TASK REQUIREMENTS >>
(a) Give the stretch of the page that starts with "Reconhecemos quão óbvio" and ends with "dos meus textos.", unchanged.
(b) Continue the page from where it stops.
___ SUPPLIED INFORMATION ___
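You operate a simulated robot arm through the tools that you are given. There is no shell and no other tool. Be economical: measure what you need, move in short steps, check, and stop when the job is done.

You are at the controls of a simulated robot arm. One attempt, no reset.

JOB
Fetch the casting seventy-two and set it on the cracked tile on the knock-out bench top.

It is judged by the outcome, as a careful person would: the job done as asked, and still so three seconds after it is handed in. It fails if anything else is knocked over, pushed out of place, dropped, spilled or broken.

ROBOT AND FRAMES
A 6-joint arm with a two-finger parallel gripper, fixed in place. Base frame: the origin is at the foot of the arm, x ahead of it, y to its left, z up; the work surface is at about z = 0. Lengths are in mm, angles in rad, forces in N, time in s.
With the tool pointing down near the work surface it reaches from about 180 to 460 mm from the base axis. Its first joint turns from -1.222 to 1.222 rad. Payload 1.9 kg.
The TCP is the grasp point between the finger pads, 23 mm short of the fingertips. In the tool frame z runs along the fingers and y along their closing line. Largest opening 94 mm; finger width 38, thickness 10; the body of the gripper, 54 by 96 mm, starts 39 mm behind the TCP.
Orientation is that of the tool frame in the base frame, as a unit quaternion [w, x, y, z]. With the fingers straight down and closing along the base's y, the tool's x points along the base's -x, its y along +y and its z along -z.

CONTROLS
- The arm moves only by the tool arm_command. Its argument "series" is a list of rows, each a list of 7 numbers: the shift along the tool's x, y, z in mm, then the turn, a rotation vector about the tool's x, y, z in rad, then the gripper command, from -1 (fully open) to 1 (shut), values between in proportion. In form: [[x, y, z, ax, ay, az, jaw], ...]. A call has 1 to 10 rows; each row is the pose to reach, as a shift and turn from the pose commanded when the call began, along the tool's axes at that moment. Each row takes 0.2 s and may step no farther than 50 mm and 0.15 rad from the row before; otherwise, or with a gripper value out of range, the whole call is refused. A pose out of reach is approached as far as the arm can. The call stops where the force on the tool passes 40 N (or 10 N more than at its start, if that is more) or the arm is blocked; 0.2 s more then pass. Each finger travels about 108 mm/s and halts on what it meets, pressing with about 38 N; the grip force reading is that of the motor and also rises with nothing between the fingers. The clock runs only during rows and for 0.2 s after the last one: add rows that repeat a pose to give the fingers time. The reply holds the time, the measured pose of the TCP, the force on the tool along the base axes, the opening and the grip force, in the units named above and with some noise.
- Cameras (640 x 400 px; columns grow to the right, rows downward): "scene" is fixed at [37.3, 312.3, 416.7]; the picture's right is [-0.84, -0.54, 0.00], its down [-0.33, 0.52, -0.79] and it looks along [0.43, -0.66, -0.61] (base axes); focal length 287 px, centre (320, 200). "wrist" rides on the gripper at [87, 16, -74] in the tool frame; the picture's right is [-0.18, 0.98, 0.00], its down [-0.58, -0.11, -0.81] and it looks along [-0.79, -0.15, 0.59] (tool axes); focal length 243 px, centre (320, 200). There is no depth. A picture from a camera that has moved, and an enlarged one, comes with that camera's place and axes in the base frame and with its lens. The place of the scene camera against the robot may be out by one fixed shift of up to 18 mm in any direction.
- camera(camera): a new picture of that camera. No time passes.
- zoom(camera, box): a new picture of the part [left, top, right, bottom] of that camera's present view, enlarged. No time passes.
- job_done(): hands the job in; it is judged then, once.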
___ PAGE ___
A égide da metodologia cartesiana de elaborações de
categorias consideradas equilibradas e delimitadas acaba por proporcionar
formulações no mínimo dualistas. A nossa abordagem converge com os estudos
recentes no campo da filosofia da ideia da díade. Além de nos atentarmos que
ela vem outorgando o tom das análises, também incutirmos no pensamento das
coisas, dos seres exercerem relações sem possibilidades de distinção, mesmo que
aparentes.
Concebemos, nessa seara, que os entes não apenas se unem,
mas se encontram indissociáveis. No tocante ao campo das ideias, ao voltarmos
para os primórdios da filosofia, iríamos perceber o quão lado a lado ela se
encontra, influenciando e sendo influenciada pela literatura nos mais
diferentes contextos históricos. Destarte, em uma perspectiva mais detalhada,
diríamos que alguns elementos entre a filosofia e a literatura, nas suas
composições, além de serem semelhantes, próximos, também nos revelam determinadas
questões que passaram a ficar alheias ao longo da nossa história, sobretudo, a
partir da modernidade. Entre essas unidades compositivas, temos a necessária
presença da coletividade para suas caracterizações como o fato do atestado da
existência de algo só ser possível pela presença do outro. Partindo, portanto,
dessa junção indissociável entre os seres, da profunda relação entre Literatura
e Filosofia, chegaremos à conclusão dessa díade acontecer em todas as
dimensionalidades, sejam elas nas intencionalidades, nas articulações e até
mesmo para a concretização e caracterização de algum produto como uma obra.
Reconhecemos quão óbvio é que nada surge do nada, sendo
assim, toda produção, pensamento, seja filosófico ou literário, só é plausível
sua elaboração pela experimentação da vivência, dos entendimentos, das
interpretações, do pensamento com os outros. Na mesma acepção, só será possível
atribuir como o meu texto, a minha reflexão, o meu olhar, a minha interpretação
se os outros tomarem para si a assimilação deles, seja para criticar, conhecer,
retificar, ratificar, julgar. Portanto, necessito do outro para formular-me e
deles também para constatar a existência minha, das ideias, dos meus textos.
Dessa forma, a tríade autor, obra e leitor nunca será provável com a dissolução
de qualquer uma das partes, pois só desta guisa não terei apenas o todo, como
também, a única possibilidade de existência das partes diante da circunstância
de todas elas se fazerem presentes. Então, para a elaboração da ficcionalidade,
das minhas indagações reflexivas na busca da compreensão das pessoas e do
mundo, só com a efetiva presença do outro em todas as etapas do processo da
mimese: pré-configuração, configuração e reconfiguração, no sentido de Paul Ricœur.
___
ANSWERS FOR THIS EXERCISE >>
(a)
Reconhecemos quão óbvio é que nada surge do nada, sendo
assim, toda produção, pensamento, seja filosófico ou literário, só é plausível
sua elaboração pela experimentação da vivência, dos entendimentos, das
interpretações, do pensamento com os outros. Na mesma acepção, só será possível
atribuir como o meu texto, a minha reflexão, o meu olhar, a minha interpretação
se os outros tomarem para si a assimilação deles, seja para criticar, conhecer,
retificar, ratificar, julgar. Portanto, necessito do outro para formular-me e
deles também para constatar a existência minha, das ideias, dos meus textos.

(b)
Ricœur em
Tempo e Narrativa (tomo I) refere-se a esse
processo como mimeses I, II e III. Destarte, a ideia que circunscreve estas
dimensões da presença do outro é que tornará estas constituições miméticas
possíveis, pois, sem ele, nenhum desses momentos de ação das mimeses será
viável, pois o outro é fundante para realizar essas marchas e nos assegurar
quaisquer atuações enquanto sujeitos no mundo. Apesar de ser notória essa tese
e, consequentemente, ser fácil reconhecer a impossibilidade de se levar adiante
o percurso de transformações proporcionado pelas mudanças miméticas sem o
outro, a modernidade procurou e se constitui na tentativa de ausentá-lo. Assim,
o ser moderno se formou como sujeito único, autônomo, buscando sempre a
autossuficiência, cultivando e legitimando a individualidade e a crença do “apenas
a mim basta”.
A Modernidade, então, formou-se, tendo como principal
característica a centralidade no EU. Junto a esse Eu-Centro, ao longo dos
séculos, foram inseridos modos de ser e de se ver
pari passu no
acentuamento do Eu e, consequentemente, no apagamento do outro. Desta forma, o
imaginário social do sujeito moderno era integrado apenas por maneiras
individuais, soberbas, vaidades, e o mundo, portanto, era elaborado de acordo
com os vínculos relacionados apenas com os desejos, vontades e pensamentos
deste Eu-Centro tão autêntico e independente. Assim, nada diferente a esse Eu
seria digno de menção ou reconhecimento.
No final da Idade Média, surgiu no imaginário social a
figura do Doutor Fausto, que parece cristalizar bem todos esses sentimentos
primeiros e vindouros da modernidade. Marshall Berman em
Tudo que é sólido
desmancha no ar: a aventura da modernidade apresenta-nos a figura do Fausto
da seguinte maneira: “O que esse Fausto deseja para si mesmo é um processo
dinâmico que incluiria toda sorte de experiências humanas, alegria e desgraça
juntas, assimilando-as todas ao seu interminável crescimento interior; até
mesmo a destruição do próprio eu seria parte integrante do seu desenvolvimento.”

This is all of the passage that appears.